Assessable recoupment under section 20-20 of the ITAA 1997

Certain amounts received by way of insurance, indemnity or other recoupment are assessable under Subdivision 20-A of the ITAA 1997, if the amount is not income under ordinary concepts or otherwise assessable. Recoupment includes any kind of recoupment, reimbursement, refund, insurance, indemnity or recovery however described and a grant in respect of the loss or outgoing: subsection 20-25(1) of the ITAA 1997. An amount will be an assessable recoupment under section 20-20(2) of the ITAA 1997 if it is considered to be received by way of insurance or indemnity and the taxpayer can deduct or has already claimed a deduction for it.

The Commissioner does not consider the amounts paid to you are a recoupment of general business expenses. Rather we consider that the payments are for damages to your profit yielding structure.
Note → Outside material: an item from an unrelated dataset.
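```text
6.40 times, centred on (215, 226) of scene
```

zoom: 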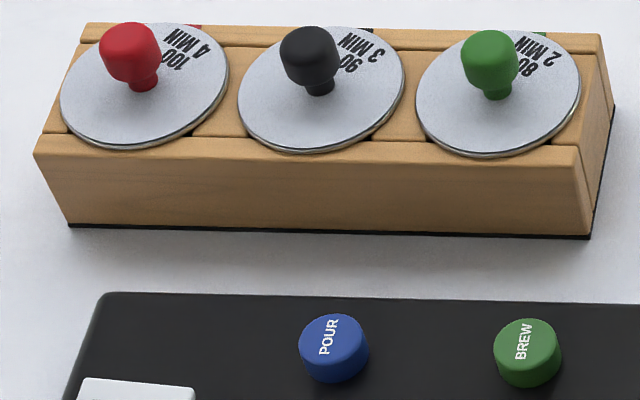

The receipts aim to put your primary production enterprise in the position you would have been but for extra costs incurred to your business due to the activities. Consequently the Commissioner considers you have received compensation for permanent damage or reduction in value to your profit yielding structure and accordingly considers the appropriate tax treatment as per paragraph 6 of TR 95/35 is that the compensation receipts will represent a recoupment of purchase price of the capital assets of your profit yielding structure.

Payments for gravel and water

Under the CCAs and the statutory scheme the tenement holders are given the power to access water and gravel resources on the land for purposes incidental to the activities. It is accepted that the extraction of gravel and the reduction in the volume and quality of water on the land will permanently reduce the value of the land. Consequently it is considered that any future payments for gravel and water will have sufficient nexuses between the compensatable effects under the statutory scheme and will result in a reduction of cost base as per paragraph 6 of TR 95/35.